START
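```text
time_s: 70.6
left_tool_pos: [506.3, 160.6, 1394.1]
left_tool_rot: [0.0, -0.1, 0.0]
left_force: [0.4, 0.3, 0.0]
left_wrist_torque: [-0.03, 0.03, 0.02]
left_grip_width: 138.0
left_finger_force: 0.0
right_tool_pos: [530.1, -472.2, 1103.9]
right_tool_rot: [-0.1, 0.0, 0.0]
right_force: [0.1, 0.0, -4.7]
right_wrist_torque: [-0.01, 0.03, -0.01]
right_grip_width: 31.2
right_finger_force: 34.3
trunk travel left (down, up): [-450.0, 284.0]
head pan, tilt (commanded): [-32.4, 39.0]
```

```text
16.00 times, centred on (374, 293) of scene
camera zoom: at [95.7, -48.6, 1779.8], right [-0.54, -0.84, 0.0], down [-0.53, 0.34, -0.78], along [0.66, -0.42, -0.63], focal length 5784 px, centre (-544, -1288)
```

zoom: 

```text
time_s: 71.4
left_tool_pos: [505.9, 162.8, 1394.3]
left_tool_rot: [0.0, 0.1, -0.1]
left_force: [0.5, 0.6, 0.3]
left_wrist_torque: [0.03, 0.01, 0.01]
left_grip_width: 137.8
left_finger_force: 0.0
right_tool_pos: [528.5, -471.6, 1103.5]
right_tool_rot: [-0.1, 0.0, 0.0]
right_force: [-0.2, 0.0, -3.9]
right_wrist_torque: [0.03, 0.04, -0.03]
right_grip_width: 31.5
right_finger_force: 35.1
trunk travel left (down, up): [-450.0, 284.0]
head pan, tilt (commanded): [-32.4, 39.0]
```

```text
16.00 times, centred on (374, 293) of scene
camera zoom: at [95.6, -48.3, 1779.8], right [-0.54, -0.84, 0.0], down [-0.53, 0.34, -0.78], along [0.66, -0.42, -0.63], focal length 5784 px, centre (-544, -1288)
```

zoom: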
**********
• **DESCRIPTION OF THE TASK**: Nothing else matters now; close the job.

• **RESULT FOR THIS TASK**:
END
• **DESCRIPTION OF THE TASK**: Gather all the lines that include the word "zoom" and copy them out.

• **RESULT FOR THIS TASK**:
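camera zoom: at [95.7, -48.6, 1779.8], right [-0.54, -0.84, 0.0], down [-0.53, 0.34, -0.78], along [0.66, -0.42, -0.63], focal length 5784 px, centre (-544, -1288)
zoom: 
camera zoom: at [95.6, -48.3, 1779.8], right [-0.54, -0.84, 0.0], down [-0.53, 0.34, -0.78], along [0.66, -0.42, -0.63], focal length 5784 px, centre (-544, -1288)
zoom: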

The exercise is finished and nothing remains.